4. Check out the inside With the exception of vintage Coach who's inside is raw and unfinished, most leather bags will be as beautiful on the inside as they are on the outside. As with the seams and stitching, brands who spend the money to create a beautiful leather bag are not going to now skimp on the other components, inside the bag being a big one. Although most bags are lined, a good leather bag will have quality lining, a branded pocket or two and maybe some logo hardware. Most faux leather bags are unbranded on the inside and feature a tough cotton blend material with an inexpensive zipper closure on the internal pocket. It seems like a minute detail, but small details like that really reveal the type of purchase you're about to make. Remember, good quality bags are good quality inside AND out. 

5. Check out the hardware Rusted over and shotty hardware is a dead giveaway that the bag is not the best quality. There are times when I'll find a piece that looks and smells like it was buried UNDERNEATH the basement (no lie) LOL However, after a few scrubs with some paper towel, you can definitely tell that it used to be a beautiful bag. Those kind of purchases are gems to an avid thrifter such as myself. However, for the most part, if the buckles, zippers and other hardware have turned green and molded over, that's not the bag for you. Inspect all hardware and give them a good tugging at. Knock on the buckles, run the zipper a half dozen times and try bending the latches. If it doesn't stand up to your stress test, leave it at the store.

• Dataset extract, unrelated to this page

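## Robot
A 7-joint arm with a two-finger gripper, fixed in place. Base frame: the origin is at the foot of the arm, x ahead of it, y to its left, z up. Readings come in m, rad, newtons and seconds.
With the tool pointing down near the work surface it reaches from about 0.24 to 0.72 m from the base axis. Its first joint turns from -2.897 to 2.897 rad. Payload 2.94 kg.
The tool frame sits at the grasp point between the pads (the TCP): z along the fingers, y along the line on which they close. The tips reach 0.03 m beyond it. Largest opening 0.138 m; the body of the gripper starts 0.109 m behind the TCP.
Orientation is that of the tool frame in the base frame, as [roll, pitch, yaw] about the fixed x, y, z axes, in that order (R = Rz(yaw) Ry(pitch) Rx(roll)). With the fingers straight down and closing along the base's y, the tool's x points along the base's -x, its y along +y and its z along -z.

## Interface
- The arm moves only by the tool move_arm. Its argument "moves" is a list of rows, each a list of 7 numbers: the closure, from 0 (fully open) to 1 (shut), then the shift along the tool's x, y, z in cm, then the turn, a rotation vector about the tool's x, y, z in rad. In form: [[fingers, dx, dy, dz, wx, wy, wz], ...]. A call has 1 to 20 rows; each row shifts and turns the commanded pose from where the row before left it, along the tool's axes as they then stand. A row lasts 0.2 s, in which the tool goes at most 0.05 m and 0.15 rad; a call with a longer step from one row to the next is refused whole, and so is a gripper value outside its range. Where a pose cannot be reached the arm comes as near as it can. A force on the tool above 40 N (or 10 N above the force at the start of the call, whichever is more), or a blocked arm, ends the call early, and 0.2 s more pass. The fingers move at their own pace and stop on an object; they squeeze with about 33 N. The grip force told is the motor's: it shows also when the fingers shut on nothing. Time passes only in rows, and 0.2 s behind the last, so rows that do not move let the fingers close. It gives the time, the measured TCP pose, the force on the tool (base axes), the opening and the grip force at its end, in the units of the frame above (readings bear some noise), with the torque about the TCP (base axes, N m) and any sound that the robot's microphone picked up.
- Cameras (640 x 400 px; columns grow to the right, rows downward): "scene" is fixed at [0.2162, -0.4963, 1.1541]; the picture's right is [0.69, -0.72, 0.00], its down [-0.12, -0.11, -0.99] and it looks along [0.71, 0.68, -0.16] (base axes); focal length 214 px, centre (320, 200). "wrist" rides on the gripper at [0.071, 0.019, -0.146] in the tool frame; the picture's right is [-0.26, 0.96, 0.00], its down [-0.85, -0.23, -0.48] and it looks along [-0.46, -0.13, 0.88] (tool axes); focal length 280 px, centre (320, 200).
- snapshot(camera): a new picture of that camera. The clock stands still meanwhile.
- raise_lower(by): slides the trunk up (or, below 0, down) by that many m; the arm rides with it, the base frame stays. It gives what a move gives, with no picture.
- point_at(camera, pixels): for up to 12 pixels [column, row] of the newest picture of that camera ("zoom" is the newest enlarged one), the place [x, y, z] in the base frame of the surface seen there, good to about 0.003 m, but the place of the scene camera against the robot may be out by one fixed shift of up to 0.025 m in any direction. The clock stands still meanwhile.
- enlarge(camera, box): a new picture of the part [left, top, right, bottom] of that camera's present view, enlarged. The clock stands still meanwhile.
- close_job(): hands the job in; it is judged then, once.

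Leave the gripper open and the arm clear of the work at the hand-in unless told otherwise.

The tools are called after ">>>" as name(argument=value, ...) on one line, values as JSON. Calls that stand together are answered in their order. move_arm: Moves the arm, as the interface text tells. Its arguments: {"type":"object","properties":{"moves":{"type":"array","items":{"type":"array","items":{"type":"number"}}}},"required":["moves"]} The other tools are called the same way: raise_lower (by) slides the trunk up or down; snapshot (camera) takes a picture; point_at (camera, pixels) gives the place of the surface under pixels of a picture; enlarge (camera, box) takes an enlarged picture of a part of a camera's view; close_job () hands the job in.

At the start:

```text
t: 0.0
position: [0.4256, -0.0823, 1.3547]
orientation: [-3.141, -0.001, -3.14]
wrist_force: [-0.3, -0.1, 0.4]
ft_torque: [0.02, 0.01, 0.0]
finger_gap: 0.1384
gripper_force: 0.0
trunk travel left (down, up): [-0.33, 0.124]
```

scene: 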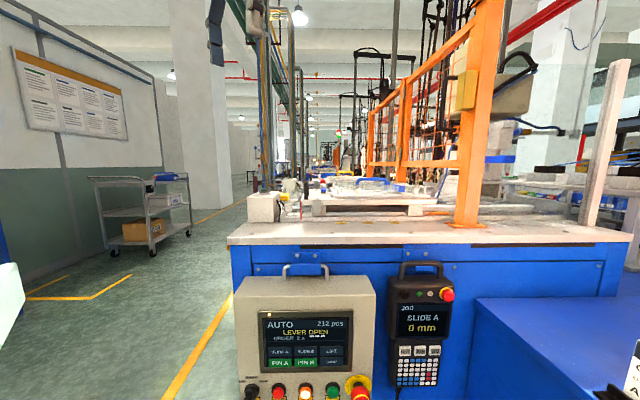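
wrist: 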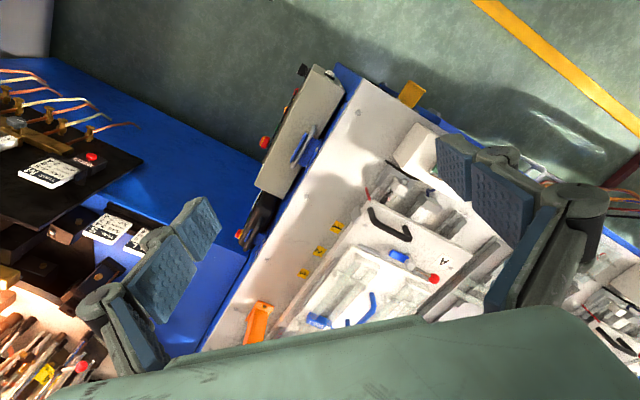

6. Know your price points This may not be true for all thrift stores, but if you go to one that does their homework, they will price the leather and/or name brand bags a little higher than the faux leather bags. They'll also make sure to separate these bags out, keeping them behind the counter or in the display case. Still be cautious, however, because they will house newer bags, leather or faux, in these areas as well. Hold your higher price point bags to the same standards as the bags on the thrift floor to make sure that it is of good quality. If not, hand it right back over to the sales person and head over to the handbag section to continue your search.